**Page extract**
Installation of Kinetica using KAgent involves the automated deployment of the installation package via either a browser-based UI or console-driven CLI.
A list of the IP addresses for server(s) running Kinetica and additional KAgent instance(s) must be compiled before the installation process. The installation process also requires a license key. To receive a license key, contact support at firstname.lastname@example.org.
To access the KAgent UI and begin setting up a cluster:
Review KAgent for more information on KAgent and its features.
Ensure the KAgent service is started:
service kagent_ui status
Browse to the KAgent UI using IP or host name:
Optionally, if using custom rings, i.e. not the default ring, click Rings then click Clusters next to the desired ring. See High Availability Architecture for more information about rings and high availability (HA).
Click Add New or Existing Cluster.
Enter a name for the cluster. The name cannot contain spaces or underscores.
Optionally, select one or more of the following packages:
Select Core if node(s) in the cluster should have the core database functionality installed on them.
First-time setups should always have Core selected.
Select etcd if node(s) in the cluster should have etcd installed on them.
Select Graph if a node in the cluster should have the graph server installed on it. See Network Graphs & Solvers Concepts for more information.
Optionally, select to install AAW (Active Analytics Workbench) if a node should have AAW installed on it. See Active Analytics Workbench for more information.
Optionally, select to install KAgent if a node should also have KAgent installed on it. See KAgent for more information.
For the Install Mode, select either Online (install directly from the online Kinetica repository) or Offline (install from uploaded packages). If Offline is selected, click Upload Packages, then upload a package file for each component or driver desired for the installation.
If performing an offline installation, all necessary dependencies will need to be installed prior to cluster setup.
For the Version, select either CUDA (GPU) or Intel (CPU-only) to determine the package variant to install.
If the Version is set to CUDA, ensure Automatically install Nvidia driver is selected. This will automatically configure the server(s) for an Nvidia GPU driver and install the most compatible driver.
Enter the license key.
If AAW is selected to install, select a K8 Setup:
Automatic -- KAgent will install Kubernetes / KubeCTL and upload a default configuration file.
Before installing the embedded Kubernetes cluster, review the Kubernetes Considerations.
Custom -- Upload a configuration file for an already existing Kubernetes installation and provide a public IP address for the server hosting the Kubernetes installation. Note that AAW requires Kubernetes; see Active Analytics Workbench (AAW) Overview for more information.
KAgent does not support multiple installations of Kinetica with differing deployment types, e.g., an On Premise cluster and a Microsoft Azure cluster cannot exist in the same instance of KAgent.
Select the On Premise deployment method, and click Next.
The Security configuration section is only required if Core is being installed.
Enter and confirm an Admin Password. It must meet the password strength requirements.
This is the password used to access Reveal, Active Analytics Workbench (AAW), KAgent, and GAdmin as the default Admin user.

(Sessions with a simulated robot)
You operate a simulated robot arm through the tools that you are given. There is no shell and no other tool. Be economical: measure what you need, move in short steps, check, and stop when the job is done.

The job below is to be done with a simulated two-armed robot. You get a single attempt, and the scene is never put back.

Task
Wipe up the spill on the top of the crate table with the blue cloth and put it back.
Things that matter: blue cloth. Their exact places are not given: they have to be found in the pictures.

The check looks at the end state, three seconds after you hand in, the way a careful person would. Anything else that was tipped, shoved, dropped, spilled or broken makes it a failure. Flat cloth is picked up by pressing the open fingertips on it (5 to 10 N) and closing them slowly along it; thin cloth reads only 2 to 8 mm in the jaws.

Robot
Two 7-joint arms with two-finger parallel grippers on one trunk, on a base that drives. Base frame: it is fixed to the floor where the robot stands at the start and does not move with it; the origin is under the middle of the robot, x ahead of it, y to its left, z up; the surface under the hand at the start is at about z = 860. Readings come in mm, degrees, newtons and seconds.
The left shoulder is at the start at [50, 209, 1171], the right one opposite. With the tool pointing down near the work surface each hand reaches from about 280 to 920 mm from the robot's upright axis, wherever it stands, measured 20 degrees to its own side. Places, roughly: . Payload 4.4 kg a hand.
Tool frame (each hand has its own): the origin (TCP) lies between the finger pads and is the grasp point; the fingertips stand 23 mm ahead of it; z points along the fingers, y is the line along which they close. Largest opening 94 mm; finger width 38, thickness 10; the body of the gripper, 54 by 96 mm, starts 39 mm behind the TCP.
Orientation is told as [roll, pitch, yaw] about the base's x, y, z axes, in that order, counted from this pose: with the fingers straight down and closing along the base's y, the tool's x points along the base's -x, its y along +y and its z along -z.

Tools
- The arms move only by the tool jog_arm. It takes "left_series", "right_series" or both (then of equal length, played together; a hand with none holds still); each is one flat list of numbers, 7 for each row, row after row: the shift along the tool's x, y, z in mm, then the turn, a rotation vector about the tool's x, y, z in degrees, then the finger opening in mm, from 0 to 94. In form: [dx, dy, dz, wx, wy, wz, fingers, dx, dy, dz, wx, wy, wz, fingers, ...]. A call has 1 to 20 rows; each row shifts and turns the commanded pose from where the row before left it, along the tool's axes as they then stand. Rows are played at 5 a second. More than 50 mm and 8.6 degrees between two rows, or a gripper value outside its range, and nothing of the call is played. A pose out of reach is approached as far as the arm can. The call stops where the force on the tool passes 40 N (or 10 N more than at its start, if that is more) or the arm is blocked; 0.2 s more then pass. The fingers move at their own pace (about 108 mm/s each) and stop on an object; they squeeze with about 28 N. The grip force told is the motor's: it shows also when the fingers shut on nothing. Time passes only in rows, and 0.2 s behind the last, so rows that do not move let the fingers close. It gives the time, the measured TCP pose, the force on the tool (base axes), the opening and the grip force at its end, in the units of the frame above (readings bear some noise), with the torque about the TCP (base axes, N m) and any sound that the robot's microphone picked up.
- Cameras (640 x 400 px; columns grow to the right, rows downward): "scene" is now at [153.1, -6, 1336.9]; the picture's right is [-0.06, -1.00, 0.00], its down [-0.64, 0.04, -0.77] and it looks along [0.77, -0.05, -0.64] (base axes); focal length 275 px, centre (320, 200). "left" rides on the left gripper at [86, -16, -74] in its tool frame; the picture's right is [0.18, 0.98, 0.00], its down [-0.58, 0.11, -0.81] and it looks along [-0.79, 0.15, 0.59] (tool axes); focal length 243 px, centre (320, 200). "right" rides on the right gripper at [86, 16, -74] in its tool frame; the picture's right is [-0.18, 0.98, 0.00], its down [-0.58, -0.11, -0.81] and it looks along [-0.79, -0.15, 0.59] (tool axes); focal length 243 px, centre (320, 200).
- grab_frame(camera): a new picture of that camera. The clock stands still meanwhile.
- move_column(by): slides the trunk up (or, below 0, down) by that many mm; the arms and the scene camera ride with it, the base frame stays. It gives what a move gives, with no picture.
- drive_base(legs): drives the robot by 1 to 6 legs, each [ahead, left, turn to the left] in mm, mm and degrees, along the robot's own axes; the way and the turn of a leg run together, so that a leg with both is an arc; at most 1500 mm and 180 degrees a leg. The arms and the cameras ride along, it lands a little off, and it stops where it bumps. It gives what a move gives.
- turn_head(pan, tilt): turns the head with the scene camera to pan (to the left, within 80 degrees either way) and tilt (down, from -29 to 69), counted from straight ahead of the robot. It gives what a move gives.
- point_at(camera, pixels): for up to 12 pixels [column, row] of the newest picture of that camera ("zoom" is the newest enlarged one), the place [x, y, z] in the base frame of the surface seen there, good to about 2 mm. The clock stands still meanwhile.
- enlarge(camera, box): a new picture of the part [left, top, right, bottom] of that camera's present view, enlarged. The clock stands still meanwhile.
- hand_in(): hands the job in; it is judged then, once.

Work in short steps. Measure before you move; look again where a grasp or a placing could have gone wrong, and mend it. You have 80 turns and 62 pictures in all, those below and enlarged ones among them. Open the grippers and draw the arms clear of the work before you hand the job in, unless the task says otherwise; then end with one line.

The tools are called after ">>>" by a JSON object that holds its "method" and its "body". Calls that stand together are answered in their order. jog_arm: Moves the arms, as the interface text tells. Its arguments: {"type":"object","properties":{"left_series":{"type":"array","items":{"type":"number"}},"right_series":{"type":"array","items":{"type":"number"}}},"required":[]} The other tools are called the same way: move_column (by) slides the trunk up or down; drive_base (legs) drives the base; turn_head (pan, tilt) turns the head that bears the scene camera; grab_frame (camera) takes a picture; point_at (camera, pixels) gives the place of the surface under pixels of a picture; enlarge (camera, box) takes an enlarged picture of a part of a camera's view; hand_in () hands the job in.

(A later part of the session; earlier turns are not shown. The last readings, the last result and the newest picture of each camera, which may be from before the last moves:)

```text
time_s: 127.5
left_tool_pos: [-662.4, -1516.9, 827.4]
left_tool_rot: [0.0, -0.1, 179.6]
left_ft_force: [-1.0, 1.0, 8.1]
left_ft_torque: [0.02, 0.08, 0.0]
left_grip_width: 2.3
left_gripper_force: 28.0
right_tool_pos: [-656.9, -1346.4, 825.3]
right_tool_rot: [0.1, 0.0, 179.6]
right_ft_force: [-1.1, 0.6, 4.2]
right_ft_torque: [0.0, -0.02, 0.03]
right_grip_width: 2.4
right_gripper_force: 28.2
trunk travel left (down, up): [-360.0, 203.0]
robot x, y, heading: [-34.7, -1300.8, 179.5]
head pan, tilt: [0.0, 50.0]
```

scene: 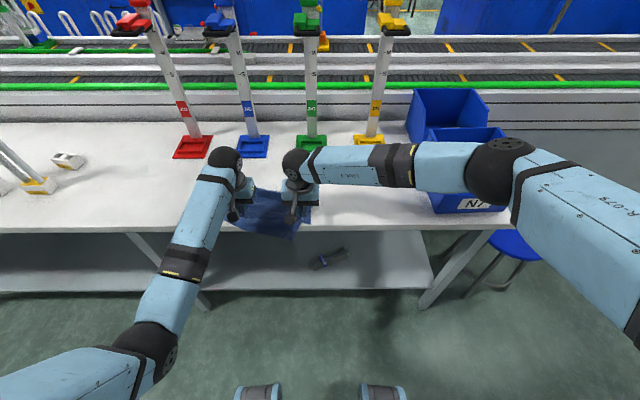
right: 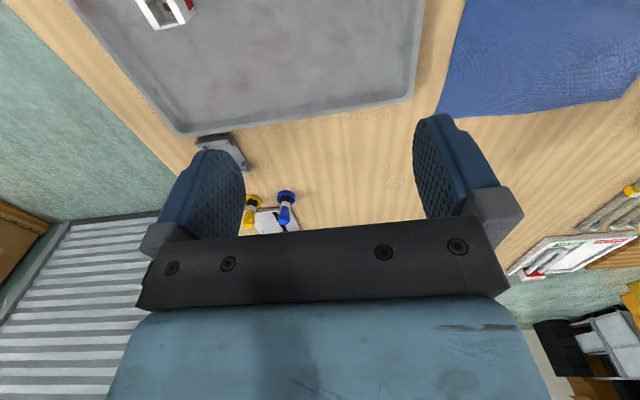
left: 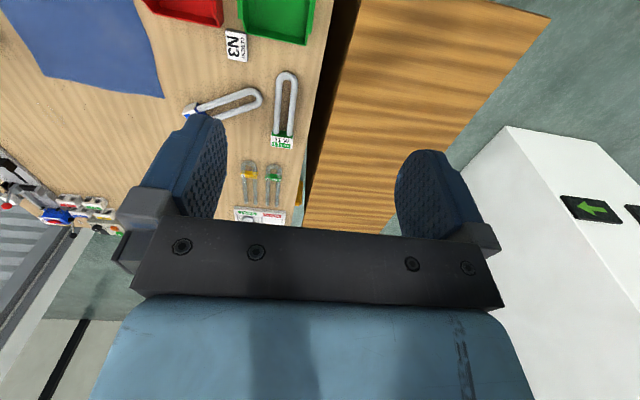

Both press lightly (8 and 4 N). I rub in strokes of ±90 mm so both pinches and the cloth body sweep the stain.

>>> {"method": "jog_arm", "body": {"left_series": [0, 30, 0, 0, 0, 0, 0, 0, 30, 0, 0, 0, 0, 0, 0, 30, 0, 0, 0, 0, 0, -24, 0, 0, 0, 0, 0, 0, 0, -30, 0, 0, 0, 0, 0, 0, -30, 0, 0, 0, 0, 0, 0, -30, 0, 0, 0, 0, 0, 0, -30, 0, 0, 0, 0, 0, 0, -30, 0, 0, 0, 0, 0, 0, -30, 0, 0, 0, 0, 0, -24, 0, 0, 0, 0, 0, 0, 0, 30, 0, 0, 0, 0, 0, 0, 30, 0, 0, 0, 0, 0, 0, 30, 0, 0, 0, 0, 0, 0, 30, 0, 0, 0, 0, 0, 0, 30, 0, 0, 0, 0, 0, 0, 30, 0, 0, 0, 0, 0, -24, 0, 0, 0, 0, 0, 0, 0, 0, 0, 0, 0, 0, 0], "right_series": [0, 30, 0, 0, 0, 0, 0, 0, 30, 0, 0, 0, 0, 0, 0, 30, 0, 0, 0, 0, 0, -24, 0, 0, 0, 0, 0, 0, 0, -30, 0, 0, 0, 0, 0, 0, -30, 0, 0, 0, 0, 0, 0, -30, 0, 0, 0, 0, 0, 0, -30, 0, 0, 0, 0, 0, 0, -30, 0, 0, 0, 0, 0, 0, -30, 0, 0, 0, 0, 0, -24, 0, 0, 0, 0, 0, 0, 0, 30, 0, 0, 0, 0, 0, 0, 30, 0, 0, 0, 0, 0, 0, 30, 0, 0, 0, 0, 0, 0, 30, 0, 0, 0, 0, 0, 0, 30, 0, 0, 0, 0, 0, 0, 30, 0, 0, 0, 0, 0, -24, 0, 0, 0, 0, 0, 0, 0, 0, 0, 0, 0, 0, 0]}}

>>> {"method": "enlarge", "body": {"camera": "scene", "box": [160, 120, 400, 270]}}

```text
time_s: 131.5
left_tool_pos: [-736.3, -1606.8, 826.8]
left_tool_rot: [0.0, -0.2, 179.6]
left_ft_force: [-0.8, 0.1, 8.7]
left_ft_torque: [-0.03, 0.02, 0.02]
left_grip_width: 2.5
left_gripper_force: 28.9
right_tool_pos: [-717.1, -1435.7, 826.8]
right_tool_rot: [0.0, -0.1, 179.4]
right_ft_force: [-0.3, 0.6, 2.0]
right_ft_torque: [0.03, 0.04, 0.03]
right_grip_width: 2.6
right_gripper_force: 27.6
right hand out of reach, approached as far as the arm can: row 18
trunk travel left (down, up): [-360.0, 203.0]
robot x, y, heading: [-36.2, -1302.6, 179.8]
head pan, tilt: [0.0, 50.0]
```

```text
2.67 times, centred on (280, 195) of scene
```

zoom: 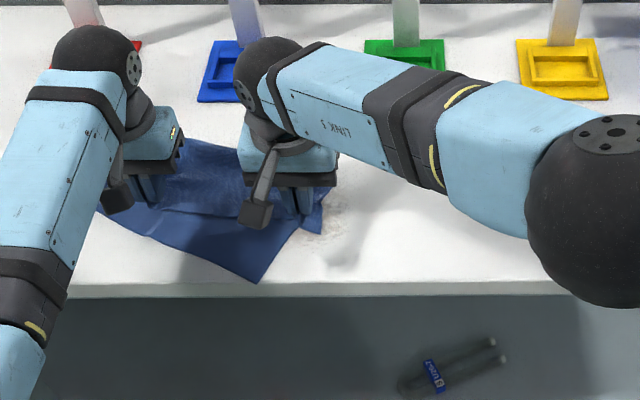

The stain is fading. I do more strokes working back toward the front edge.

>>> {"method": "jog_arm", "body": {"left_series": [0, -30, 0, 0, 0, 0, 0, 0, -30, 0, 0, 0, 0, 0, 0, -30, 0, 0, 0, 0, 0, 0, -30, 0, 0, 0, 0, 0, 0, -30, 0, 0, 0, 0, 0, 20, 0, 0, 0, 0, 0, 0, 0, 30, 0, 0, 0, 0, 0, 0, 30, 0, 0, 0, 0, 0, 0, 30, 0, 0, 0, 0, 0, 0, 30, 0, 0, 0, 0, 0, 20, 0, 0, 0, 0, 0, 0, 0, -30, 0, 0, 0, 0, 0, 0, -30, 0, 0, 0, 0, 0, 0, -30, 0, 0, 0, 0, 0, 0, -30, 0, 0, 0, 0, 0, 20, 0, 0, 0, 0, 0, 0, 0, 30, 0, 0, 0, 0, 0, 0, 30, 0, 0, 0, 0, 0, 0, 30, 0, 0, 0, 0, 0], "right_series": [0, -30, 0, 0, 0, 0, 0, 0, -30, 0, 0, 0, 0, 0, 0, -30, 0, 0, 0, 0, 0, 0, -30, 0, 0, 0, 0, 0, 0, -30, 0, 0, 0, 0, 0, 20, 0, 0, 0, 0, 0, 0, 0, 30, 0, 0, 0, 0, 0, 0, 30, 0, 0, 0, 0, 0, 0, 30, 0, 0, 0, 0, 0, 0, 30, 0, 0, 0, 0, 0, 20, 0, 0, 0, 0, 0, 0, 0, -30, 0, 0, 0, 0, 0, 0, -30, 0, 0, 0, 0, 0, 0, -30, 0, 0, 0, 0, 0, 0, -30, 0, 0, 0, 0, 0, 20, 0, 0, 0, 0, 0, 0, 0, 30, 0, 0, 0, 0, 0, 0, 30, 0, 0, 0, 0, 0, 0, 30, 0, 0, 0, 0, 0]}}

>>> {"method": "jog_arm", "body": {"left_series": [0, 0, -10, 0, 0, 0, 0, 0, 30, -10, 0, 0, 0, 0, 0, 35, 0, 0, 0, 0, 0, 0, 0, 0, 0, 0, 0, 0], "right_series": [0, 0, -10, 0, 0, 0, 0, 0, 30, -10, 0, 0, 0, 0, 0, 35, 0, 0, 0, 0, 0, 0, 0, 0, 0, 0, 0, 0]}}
* * *
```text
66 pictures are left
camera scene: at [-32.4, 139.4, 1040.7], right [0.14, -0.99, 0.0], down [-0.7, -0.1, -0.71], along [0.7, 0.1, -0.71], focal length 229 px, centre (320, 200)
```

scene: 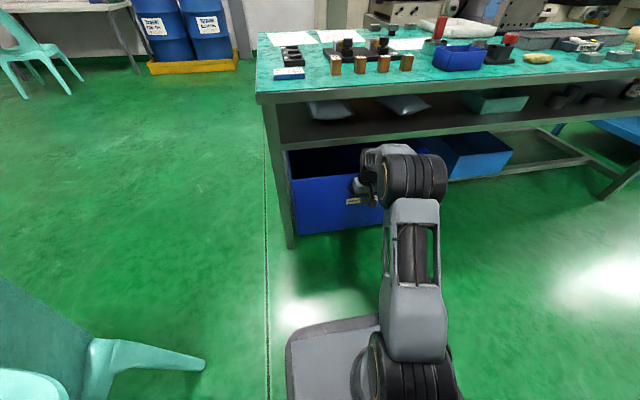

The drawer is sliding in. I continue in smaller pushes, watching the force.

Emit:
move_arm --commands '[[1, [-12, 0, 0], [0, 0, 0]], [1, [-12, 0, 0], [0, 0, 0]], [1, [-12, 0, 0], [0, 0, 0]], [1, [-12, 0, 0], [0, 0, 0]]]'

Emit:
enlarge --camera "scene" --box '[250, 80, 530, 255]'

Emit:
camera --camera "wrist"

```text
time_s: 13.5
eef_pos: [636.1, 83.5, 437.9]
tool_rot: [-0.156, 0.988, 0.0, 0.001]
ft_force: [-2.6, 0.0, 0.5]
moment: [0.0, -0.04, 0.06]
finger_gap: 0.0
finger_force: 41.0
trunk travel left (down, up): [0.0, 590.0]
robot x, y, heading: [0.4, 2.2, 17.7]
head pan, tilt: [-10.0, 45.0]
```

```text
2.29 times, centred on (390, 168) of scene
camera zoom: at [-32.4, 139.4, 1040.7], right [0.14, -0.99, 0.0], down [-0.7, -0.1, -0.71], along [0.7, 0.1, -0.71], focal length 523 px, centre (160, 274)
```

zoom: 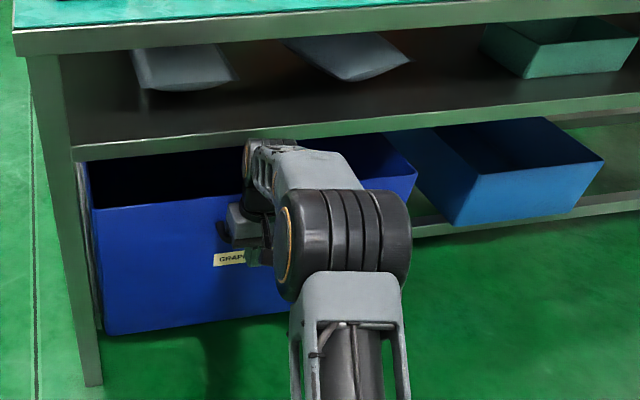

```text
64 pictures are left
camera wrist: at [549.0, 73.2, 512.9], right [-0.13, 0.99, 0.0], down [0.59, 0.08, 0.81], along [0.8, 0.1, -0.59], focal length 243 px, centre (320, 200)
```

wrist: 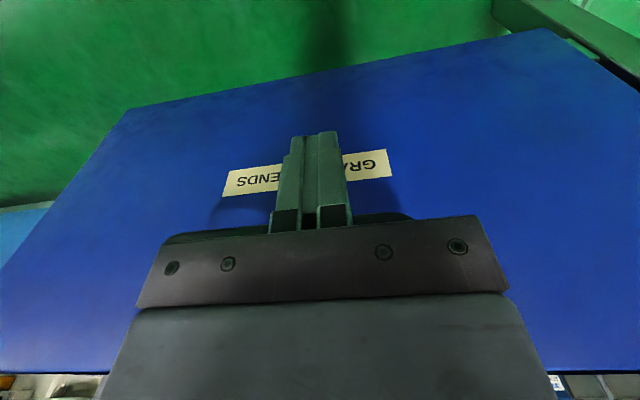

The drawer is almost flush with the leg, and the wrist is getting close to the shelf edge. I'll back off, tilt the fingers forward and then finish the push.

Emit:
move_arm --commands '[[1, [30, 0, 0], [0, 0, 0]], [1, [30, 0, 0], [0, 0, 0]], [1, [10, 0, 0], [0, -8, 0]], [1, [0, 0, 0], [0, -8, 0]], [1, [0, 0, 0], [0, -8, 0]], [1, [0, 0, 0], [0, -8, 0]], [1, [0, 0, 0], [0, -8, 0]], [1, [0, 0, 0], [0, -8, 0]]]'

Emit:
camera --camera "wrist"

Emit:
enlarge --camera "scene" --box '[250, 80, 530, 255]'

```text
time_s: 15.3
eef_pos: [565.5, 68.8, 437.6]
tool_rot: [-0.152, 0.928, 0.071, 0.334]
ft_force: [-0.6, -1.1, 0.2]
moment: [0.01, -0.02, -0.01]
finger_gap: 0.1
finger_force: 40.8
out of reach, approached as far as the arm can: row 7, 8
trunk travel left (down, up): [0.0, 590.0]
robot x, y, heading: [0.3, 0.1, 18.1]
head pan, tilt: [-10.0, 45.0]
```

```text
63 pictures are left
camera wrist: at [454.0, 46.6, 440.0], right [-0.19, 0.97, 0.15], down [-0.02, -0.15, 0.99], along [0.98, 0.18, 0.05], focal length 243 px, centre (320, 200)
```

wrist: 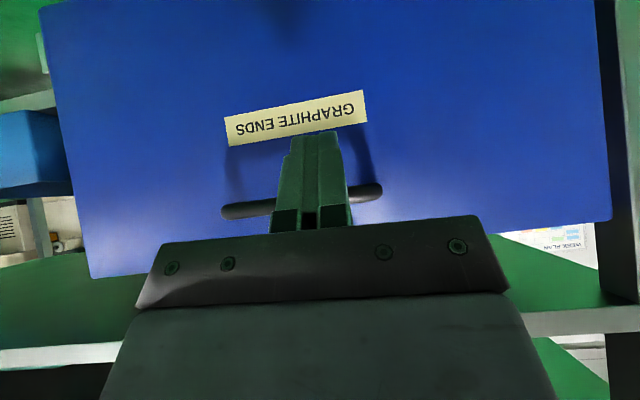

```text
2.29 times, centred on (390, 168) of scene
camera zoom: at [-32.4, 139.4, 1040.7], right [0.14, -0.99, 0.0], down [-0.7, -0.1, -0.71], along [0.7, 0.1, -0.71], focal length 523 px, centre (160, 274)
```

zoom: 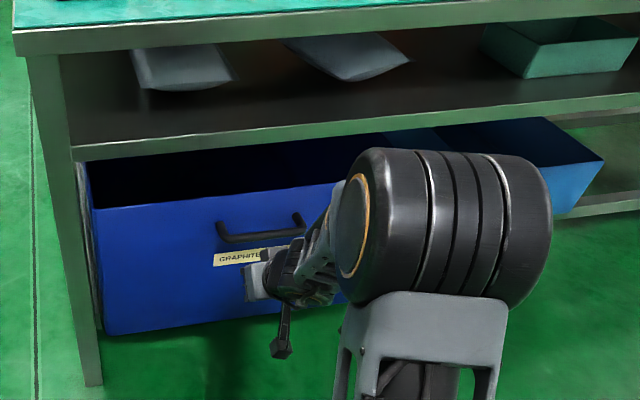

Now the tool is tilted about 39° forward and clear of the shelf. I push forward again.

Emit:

**Written task 1**
Show the exact text of the page extract starting from "To access the" and stopping at the end of "have Core selected.".
**Written task 2**
Resume the page extract where it left off.

**Task answer 1**
To access the KAgent UI and begin setting up a cluster:
Review KAgent for more information on KAgent and its features.
Ensure the KAgent service is started:
service kagent_ui status
Browse to the KAgent UI using IP or host name:
Optionally, if using custom rings, i.e. not the default ring, click Rings then click Clusters next to the desired ring. See High Availability Architecture for more information about rings and high availability (HA).
Click Add New or Existing Cluster.
Enter a name for the cluster. The name cannot contain spaces or underscores.
Optionally, select one or more of the following packages:
Select Core if node(s) in the cluster should have the core database functionality installed on them.
First-time setups should always have Core selected.

**Task answer 2**
Select an SSL Mode:
- Cert/key setup not required -- Kinetica will not require SSL certificate/key creation/upload and SSL will not be enabled
- User-provided cert/key per node -- user must upload an SSL
certificate and key for each node; Kinetica copies the cert/key pair
/opt/gpudb/certs, enables HTTPD, and configures HTTPD to use HTTPS
- Generate self-signed cert/key per node -- KAgent generates
a self-signed certificate and key for each node and places it in
/opt/gpudb/certs, enables HTTPD, and configures HTTPD to use HTTPS
Select an Authentication type and fill the fields as necessary:
- None -- no authentication or authorization
- LDAP -- configures Kinetica to authenticate via LDAP; requires authentication to connect to the database, enables authorization, enables external authentication, automatically creates users in the database for LDAP users, and automatically grants roles in the database to LDAP users
- Active Directory -- configures Kinetica to authenticate via Microsoft Active Directory; requires authentication to connect to the database, enables authorization, enables external authentication, automatically creates users in the database for Active Directory users, and automatically grants roles in the database to Active Directory users
- Kerberos -- configures Kinetica to authenticate via Kerberos; requires authentication to connect to the database, enables authorization, enables external authentication, automatically creates users in the database for Kerberos users, and automatically grants roles in the database to Kerberos users
No SSL or authentication is not recommended! For more information on security configurations and settings as well as how to manually configure Kinetica for a secure setup, see Security Configuration.
Click Add New Node until there are the desired number of nodes that will have Kinetica (and potentially other services) installed on them.
For each node, input a custom Label (hostname is suggested), the Internal IP, and the Public IP.
If the User-provided cert/key per node SSL Mode was selected in Security, an SSL column will be added to the configuration page--click the lock icon in the SSL column to open the SSL Certificate/Key window, where the SSL cert and key, along with an optional public hostname, can be provided. Repeat this for each node.
Optionally, select if each node should have the Core package installed. The Core package contains access to the database and its core components and functionality. Note that if the core package is not installed on a node, that node cannot be designated as the Head Node.
Optionally, select if each node should have the etcd package installed. The etcd package provides a means for each node in the cluster to have a consistent record of statuses and locations for the other node(s) in the cluster. Ensure at least one node will have etcd installed; select additional nodes for redundancy.
Select the desired node for the Head Node using the corresponding radio button. This server will receive user requests and parcel them out to the other worker nodes of the system. The head node of the cluster (or only node in a single-node system) will also be used for the administration of the cluster, and by default, the hosting of Reveal and GAdmin and as such, will require special handling during the installation process.
All services and privileges (Head, Graph, AAW, etc.) can exist on a single node if desired, assuming there are enough resources to handle it.
If the Graph package was selected for install in Cluster, select the desired node(s) to host the graph service using the corresponding radio button. The graph node does not need to have the Core package enabled. Consult Distributed Graph Servers for more information on leveraging multiple graph servers.
If the AAW package was selected for install in Cluster, optionally set the number of reserved GPUs for AAW to use for each node. The AAW service will co-exist with the head node. Note that the AAW package will be automatically installed on every node with the Core package enabled. If enabling cluster resiliency, consult the head node failover section for information on how cluster resiliency works with AAW.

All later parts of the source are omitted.